Así adquiere la cruz para nosotros rango de gloria y de confesión. Confesamos en la cruz la debilidad de Dios más fuerte que todos los poderes, pues es la debilidad del amor. “Sólo un Dios que sufre puede salvarnos” (D. Bonhöffer), porque es la compañía compasiva lo que en último término nos consuela y libera. Y un Dios que sufre con nosotros puede salvarnos, porque una infinita compañía compasiva es infinitamente poderosa. Y eso es el Dios de Jesús crucificado, y por eso seguimos esperando en todas nuestras cruces, con Jesús y como Jesús.

7. Muerto y sepultado. Descendió a los infiernos

Murió, fue sepultado, descendió a los infiernos. Son diversas locuciones para expresar un mismo hecho: la muerte. Una muerte real. La muerte de Jesús no fue aparente. Murió con el dramatismo de todas las cruces. Probó la fría soledad de todos los sepulcros. Conoció la incertidumbre y el abandono de todas las muertes: “Dios mío, Dios mío, ¿por qué me has abandonado” (Mc 15,34).

Pero Dios estaba allí, con Jesús. Así lo confesamos en el Credo. Y la fórmula “descendió a los infiernos” puede entenderse como la máxima expresión de esta presencia de Dios en la experiencia extrema de la ausencia de Dios. Es verdad que, en la Biblia, “infierno” (Sheol judío, o Hades griego) significa sencillamente “lugar de los muertos” y que, por lo tanto, el giro “descender al infierno” equivale simplemente a “morir”. Pero, desde muy antiguo, el término “infierno” ha sido entendido también en un sentido más radical: el “lugar” de la condenación eterna, de los eternamente condenados a la ausencia de Dios. La expresión del Credo puede, pues, adoptar también este sentido radical: en Jesús, Dios desciende a lo más bajo, acompaña al más abandonado, asiste al más extraviado, acoge al más perdido. De modo que ya no puede haber verdadero “infierno” para nadie, porque aún cuando alguien –en una hipótesis extrema– se condenara a sí mismo al infierno, incluso allí Dios seguiría acompañándolo, como acompaña a Jesús “descendido al infierno”. Nadie estará nunca solo y condenado del todo, porque Dios estará eternamente con él, y “si Dios está con nosotros, ¿quién estará contra nosotros?” (Rm 8,31).

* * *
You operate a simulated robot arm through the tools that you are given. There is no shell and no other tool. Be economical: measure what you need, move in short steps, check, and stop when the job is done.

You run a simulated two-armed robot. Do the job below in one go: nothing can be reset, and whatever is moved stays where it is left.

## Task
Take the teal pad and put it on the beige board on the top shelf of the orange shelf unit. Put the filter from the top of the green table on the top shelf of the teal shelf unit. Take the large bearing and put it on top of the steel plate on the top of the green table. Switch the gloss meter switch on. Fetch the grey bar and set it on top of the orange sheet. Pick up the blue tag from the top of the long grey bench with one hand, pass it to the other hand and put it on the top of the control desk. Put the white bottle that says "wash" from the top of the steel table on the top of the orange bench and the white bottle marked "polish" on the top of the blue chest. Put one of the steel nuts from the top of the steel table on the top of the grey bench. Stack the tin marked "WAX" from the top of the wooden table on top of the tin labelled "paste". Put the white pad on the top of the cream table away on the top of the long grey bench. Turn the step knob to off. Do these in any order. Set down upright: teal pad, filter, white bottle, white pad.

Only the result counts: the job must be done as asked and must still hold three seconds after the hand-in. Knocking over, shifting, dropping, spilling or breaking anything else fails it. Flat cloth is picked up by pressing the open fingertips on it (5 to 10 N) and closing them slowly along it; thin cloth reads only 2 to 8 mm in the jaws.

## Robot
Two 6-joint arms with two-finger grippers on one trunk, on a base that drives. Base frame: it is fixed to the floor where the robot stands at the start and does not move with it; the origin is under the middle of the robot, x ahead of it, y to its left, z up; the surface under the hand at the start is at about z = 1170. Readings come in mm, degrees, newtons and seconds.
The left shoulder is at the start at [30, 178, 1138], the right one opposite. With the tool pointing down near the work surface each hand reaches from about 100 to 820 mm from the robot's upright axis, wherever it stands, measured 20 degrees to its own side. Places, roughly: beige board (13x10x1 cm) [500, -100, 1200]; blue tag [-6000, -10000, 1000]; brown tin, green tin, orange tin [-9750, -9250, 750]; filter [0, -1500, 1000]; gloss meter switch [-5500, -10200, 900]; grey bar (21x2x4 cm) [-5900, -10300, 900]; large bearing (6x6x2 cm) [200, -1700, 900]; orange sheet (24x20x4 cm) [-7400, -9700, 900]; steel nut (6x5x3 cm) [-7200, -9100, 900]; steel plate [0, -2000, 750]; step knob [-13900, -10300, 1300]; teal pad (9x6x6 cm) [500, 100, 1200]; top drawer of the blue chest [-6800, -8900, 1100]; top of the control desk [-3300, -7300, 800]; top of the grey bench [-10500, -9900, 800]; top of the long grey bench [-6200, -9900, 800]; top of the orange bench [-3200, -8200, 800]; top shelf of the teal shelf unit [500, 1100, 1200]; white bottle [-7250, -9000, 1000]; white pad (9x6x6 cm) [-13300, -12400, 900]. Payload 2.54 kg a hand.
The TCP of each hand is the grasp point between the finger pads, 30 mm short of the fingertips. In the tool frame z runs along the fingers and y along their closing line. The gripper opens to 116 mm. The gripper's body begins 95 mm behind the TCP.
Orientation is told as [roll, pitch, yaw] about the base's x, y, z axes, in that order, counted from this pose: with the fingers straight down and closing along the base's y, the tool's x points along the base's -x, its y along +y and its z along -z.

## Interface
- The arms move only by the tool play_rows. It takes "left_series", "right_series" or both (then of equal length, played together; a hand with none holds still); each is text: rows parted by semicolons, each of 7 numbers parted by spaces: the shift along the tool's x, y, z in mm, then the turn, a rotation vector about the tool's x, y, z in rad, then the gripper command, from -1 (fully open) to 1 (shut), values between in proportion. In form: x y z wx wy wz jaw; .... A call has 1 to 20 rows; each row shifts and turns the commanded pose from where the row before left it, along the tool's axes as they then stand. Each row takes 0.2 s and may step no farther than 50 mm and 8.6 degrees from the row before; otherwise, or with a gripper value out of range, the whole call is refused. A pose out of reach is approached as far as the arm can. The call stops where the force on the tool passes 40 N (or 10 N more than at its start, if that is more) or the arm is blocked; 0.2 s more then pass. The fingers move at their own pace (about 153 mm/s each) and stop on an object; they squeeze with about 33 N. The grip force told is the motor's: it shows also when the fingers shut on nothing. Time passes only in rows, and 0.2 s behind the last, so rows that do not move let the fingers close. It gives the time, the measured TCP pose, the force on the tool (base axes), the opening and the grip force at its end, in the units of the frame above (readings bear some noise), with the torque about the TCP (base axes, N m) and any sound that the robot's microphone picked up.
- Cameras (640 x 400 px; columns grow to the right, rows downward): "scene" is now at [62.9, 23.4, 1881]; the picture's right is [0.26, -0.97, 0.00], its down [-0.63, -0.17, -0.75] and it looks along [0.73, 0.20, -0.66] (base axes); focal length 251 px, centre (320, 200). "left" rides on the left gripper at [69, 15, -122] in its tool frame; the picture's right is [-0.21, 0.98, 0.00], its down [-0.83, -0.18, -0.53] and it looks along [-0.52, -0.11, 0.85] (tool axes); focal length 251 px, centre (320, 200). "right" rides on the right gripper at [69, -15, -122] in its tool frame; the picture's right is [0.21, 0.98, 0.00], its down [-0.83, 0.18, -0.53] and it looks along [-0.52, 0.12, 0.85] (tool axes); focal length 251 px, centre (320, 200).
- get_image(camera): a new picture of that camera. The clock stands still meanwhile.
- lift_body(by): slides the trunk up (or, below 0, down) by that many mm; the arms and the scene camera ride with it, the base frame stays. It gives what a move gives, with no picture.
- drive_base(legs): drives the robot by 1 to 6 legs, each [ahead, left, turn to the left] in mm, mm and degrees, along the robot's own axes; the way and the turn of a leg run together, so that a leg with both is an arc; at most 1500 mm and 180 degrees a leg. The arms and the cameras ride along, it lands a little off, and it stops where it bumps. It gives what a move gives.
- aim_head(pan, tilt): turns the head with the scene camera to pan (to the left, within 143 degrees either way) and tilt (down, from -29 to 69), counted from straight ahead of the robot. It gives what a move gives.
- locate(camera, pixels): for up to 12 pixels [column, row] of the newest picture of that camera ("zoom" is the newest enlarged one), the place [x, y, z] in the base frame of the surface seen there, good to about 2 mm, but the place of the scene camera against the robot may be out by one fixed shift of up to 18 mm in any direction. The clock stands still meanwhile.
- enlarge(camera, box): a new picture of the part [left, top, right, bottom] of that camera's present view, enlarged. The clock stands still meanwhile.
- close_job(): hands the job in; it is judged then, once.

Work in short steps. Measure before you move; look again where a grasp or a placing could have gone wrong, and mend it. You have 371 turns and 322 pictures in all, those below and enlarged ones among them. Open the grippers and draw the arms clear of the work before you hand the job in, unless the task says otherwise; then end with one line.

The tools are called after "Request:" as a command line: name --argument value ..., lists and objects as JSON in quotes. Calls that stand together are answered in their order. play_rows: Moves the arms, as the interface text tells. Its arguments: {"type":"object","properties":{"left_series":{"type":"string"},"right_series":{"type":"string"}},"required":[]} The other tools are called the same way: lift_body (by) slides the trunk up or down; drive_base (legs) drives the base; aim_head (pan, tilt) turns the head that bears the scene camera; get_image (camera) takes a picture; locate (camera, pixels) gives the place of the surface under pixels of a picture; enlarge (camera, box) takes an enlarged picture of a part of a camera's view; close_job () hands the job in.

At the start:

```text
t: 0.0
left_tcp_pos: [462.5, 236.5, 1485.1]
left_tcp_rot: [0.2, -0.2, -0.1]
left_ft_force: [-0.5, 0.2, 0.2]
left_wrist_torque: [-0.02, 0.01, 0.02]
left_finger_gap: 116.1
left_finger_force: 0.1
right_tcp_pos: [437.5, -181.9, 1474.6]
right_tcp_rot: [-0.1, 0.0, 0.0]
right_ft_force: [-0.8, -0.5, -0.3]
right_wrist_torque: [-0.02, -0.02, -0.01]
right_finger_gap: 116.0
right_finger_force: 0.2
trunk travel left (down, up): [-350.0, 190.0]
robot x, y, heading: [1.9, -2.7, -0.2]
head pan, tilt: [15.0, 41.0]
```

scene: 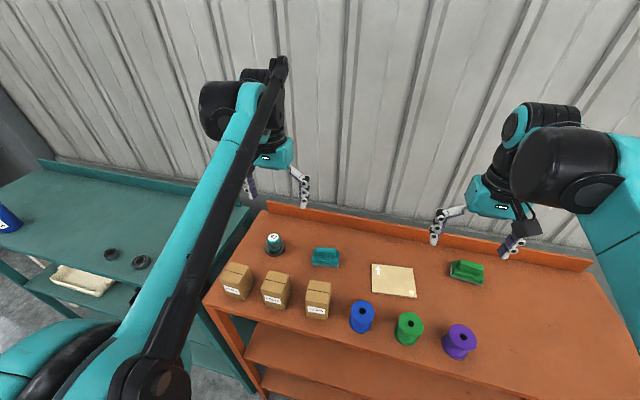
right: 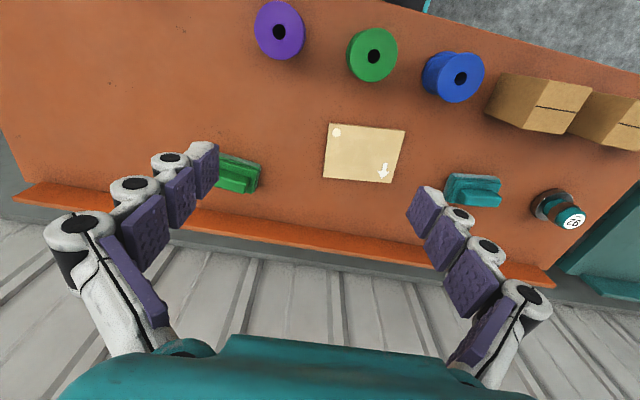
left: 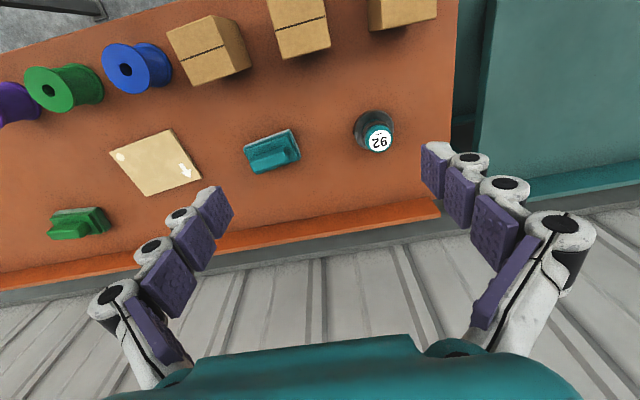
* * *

Por eso, la muerte no es para nosotros el término final. Es una frontera abierta. La losa del sepulcro no es el último muro. Es una puerta a la vida. Junto al sepulcro de Jesús, seguimos esperando la Pascua. En todas nuestras soledades, decaimientos e impotencias, seguimos confiando en la entrañable cercanía de Dios: “Padre/madre, en tus manos encomiendo mi vida” (Lc 23,46). En todos los infiernos del mundo, seguimos confesando que otro mundo es posible, porque Dios está con nosotros, y merece la pena acompañarle y ayudarle.